WHAT YOU ARE ASKED TO DO -
Restate the complete material exactly.

INPUT RECORDS -
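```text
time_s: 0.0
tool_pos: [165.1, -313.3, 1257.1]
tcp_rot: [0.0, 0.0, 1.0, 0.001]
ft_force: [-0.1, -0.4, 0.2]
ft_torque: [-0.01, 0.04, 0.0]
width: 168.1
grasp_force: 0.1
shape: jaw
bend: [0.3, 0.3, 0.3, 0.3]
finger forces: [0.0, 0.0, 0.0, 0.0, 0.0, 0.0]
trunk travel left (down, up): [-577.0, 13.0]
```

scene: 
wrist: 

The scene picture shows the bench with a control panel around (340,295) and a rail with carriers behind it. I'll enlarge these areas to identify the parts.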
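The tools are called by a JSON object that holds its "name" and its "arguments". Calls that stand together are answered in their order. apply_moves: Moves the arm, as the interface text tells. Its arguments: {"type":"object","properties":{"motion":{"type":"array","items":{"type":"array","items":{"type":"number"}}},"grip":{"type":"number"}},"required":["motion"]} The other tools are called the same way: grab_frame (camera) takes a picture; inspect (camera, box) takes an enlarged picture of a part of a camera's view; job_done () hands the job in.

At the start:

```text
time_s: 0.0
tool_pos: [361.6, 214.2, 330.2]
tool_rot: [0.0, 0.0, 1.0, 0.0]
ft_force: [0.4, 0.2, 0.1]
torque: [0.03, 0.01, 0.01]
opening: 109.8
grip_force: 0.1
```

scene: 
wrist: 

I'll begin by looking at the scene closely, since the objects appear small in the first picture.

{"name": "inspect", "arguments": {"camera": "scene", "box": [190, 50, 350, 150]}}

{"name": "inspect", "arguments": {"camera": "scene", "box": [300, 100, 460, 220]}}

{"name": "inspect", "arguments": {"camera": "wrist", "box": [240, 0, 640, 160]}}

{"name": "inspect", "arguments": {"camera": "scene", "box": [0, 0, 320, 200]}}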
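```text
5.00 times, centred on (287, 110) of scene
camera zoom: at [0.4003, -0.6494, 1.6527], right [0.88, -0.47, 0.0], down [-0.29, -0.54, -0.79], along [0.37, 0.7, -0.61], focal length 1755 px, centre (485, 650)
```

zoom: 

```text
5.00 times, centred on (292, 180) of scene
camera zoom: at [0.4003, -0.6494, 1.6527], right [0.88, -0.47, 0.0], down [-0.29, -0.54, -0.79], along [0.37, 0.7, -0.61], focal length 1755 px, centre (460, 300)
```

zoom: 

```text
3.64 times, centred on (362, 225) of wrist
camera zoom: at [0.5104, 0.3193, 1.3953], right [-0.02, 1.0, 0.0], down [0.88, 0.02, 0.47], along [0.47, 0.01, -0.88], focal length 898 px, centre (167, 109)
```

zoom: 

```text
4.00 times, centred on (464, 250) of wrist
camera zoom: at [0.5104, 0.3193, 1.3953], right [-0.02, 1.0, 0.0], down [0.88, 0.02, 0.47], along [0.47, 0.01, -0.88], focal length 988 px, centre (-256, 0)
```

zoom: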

SOLUTION TO THIS PROBLEM -
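```text
time_s: 0.0
tool_pos: [165.1, -313.3, 1257.1]
tcp_rot: [0.0, 0.0, 1.0, 0.001]
ft_force: [-0.1, -0.4, 0.2]
ft_torque: [-0.01, 0.04, 0.0]
width: 168.1
grasp_force: 0.1
shape: jaw
bend: [0.3, 0.3, 0.3, 0.3]
finger forces: [0.0, 0.0, 0.0, 0.0, 0.0, 0.0]
trunk travel left (down, up): [-577.0, 13.0]
```

scene: 
wrist: 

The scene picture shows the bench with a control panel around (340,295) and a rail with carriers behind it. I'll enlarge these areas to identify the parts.
The tools are called by a JSON object that holds its "name" and its "arguments". Calls that stand together are answered in their order. apply_moves: Moves the arm, as the interface text tells. Its arguments: {"type":"object","properties":{"motion":{"type":"array","items":{"type":"array","items":{"type":"number"}}},"grip":{"type":"number"}},"required":["motion"]} The other tools are called the same way: grab_frame (camera) takes a picture; inspect (camera, box) takes an enlarged picture of a part of a camera's view; job_done () hands the job in.

At the start:

```text
time_s: 0.0
tool_pos: [361.6, 214.2, 330.2]
tool_rot: [0.0, 0.0, 1.0, 0.0]
ft_force: [0.4, 0.2, 0.1]
torque: [0.03, 0.01, 0.01]
opening: 109.8
grip_force: 0.1
```

scene: 
wrist: 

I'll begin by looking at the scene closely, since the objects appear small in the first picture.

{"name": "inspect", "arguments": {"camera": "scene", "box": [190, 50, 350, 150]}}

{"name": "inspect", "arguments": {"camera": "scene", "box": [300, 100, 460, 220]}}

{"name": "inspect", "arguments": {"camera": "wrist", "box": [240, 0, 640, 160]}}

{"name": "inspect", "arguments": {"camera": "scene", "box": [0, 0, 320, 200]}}
```text
5.00 times, centred on (287, 110) of scene
camera zoom: at [0.4003, -0.6494, 1.6527], right [0.88, -0.47, 0.0], down [-0.29, -0.54, -0.79], along [0.37, 0.7, -0.61], focal length 1755 px, centre (485, 650)
```

zoom: 

```text
5.00 times, centred on (292, 180) of scene
camera zoom: at [0.4003, -0.6494, 1.6527], right [0.88, -0.47, 0.0], down [-0.29, -0.54, -0.79], along [0.37, 0.7, -0.61], focal length 1755 px, centre (460, 300)
```

zoom: 

```text
3.64 times, centred on (362, 225) of wrist
camera zoom: at [0.5104, 0.3193, 1.3953], right [-0.02, 1.0, 0.0], down [0.88, 0.02, 0.47], along [0.47, 0.01, -0.88], focal length 898 px, centre (167, 109)
```

zoom: 

```text
4.00 times, centred on (464, 250) of wrist
camera zoom: at [0.5104, 0.3193, 1.3953], right [-0.02, 1.0, 0.0], down [0.88, 0.02, 0.47], along [0.47, 0.01, -0.88], focal length 988 px, centre (-256, 0)
```

zoom: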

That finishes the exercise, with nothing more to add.